The next day, Arizona Department of Corrections, Rehabilitation and Reentry (ADCRR) Director Ryan Thornell defended his leadership, while critics maintained the department's policies are failing inmates and staff.
What they're saying:
During the ad hoc committee hearing on prison practices, prison reform advocate Donna Leone Hamm voiced concerns over a continued increase in inmate-on-inmate assaults. "What they're doing doesn't seem to be hitting the mark," Hamm said.
Former ADCRR employee Travis Scott, who retired in May after more than three decades with the department, also testified against the director.
"Director Thornell's leadership has been marked by incompetence and poor decision-making," Scott said. "Under his leadership and that of his appointees, the department has steered in an increasingly unsafe direction."
The other side:
In a subsequent interview on Aug. 27, Thornell addressed the accusations.
"If that's the course they want to take when they leave the agency, let them do it," Thornell said. "I'm focused on the leadership team we have now, which is the best leadership team this agency has ever seen."
Thornell said he wants to meet with legislators to address the prison violence statistics, adding that there is "so much complexity that people really have to take time to understand."
The director also directly responded to a case cited by critics as an example of systemic failure: inmate Ricky Wassenaar.

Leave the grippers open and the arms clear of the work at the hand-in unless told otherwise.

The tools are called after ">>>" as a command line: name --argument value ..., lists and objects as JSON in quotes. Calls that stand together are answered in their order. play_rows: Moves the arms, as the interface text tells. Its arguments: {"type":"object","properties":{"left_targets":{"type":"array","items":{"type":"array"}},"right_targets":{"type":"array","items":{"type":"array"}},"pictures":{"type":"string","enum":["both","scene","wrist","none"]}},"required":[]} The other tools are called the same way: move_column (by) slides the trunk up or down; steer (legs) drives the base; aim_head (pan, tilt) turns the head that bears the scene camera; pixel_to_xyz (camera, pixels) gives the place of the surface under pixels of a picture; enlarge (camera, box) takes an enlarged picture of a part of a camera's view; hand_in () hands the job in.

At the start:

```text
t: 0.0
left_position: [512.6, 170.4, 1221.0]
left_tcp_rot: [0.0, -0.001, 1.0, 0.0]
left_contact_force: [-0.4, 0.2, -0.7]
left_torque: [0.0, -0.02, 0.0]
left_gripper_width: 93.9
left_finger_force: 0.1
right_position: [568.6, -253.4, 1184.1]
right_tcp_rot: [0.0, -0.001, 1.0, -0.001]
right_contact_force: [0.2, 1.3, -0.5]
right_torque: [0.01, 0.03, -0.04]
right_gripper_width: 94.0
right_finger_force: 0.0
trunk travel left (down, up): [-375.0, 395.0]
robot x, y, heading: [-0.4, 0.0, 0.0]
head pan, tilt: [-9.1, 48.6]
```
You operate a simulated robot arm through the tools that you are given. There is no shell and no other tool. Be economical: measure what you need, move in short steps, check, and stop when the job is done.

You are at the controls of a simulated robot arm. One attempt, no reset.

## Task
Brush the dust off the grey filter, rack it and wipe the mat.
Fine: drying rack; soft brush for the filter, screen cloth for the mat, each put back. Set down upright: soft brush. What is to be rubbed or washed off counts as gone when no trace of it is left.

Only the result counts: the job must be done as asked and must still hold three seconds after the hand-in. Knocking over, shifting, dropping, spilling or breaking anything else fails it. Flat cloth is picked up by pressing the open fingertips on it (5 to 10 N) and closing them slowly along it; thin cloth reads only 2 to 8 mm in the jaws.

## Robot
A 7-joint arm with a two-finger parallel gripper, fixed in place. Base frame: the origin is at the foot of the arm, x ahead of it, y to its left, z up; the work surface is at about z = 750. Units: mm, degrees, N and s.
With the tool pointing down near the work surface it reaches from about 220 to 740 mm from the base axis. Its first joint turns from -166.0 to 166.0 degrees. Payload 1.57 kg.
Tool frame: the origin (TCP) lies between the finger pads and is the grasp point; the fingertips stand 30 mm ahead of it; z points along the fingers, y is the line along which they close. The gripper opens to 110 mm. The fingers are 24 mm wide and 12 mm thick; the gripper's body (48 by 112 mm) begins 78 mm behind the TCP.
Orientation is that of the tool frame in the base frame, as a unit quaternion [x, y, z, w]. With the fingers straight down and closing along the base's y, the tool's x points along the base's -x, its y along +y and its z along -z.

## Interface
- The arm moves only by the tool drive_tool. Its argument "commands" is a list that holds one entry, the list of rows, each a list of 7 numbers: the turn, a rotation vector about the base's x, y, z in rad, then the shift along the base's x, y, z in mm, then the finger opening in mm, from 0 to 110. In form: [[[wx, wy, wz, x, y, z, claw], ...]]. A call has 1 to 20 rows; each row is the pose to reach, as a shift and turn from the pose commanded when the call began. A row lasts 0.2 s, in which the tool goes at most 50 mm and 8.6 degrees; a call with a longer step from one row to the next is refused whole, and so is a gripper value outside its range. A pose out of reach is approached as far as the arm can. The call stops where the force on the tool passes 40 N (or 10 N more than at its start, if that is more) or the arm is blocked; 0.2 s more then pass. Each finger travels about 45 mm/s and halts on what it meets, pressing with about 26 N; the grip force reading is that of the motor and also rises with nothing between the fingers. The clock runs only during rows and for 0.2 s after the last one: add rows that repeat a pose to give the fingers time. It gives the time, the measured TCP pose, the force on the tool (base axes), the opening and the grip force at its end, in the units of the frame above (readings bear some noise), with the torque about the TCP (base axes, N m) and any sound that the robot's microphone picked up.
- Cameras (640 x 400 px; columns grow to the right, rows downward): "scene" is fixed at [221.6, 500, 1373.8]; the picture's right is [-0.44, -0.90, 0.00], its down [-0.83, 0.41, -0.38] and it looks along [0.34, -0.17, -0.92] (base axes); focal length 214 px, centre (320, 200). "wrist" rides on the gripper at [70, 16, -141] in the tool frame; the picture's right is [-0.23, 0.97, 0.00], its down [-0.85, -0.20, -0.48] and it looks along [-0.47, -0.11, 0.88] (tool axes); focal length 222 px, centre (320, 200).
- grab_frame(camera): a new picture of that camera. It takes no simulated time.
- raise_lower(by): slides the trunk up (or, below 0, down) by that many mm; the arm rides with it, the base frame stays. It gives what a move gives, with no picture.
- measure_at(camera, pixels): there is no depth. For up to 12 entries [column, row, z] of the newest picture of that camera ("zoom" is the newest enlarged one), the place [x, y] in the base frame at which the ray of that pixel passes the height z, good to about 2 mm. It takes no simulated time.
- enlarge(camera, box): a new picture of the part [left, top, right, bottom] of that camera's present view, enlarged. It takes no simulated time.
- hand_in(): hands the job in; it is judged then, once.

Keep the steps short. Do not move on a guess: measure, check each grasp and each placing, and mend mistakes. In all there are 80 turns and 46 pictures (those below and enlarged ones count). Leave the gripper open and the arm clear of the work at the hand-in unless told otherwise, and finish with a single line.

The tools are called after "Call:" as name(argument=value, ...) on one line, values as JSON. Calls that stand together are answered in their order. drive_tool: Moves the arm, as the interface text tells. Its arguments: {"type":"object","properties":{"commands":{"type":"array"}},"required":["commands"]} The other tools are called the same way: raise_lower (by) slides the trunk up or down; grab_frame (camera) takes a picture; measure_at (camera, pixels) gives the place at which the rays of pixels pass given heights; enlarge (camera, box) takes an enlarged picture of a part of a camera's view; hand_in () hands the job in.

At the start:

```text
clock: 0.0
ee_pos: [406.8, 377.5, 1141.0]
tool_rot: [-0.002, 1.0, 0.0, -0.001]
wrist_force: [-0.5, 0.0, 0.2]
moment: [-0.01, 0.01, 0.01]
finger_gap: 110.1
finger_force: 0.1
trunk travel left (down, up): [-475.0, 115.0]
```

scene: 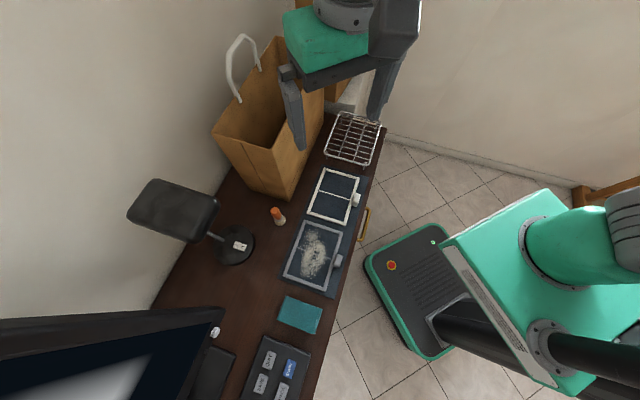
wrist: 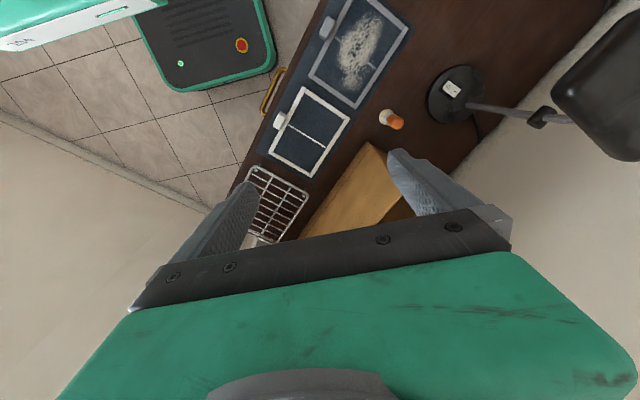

He is accused of killing three inmates at a Tucson state prison in April. Hamm argued the incident highlighted problematic practices.
Thornell said the department is already revamping its system.
"Following the Wassenaar incident, we implemented a whole new approach to close custody management that we still are operating within today," Thornell said. "We implemented a new count procedure to start the day and to end the day. We implemented a new escort procedure. We implemented a new operational clock. We implemented new staffing ratios at different times of the day."
While Thornell said his department will investigate all concerns and "put a solution in place," Hamm said the department cannot rest on words.
"They say they're transparent; they're not. They say they have accountability; they don't," Hamm said. "They cannot rest on words, they have to perform."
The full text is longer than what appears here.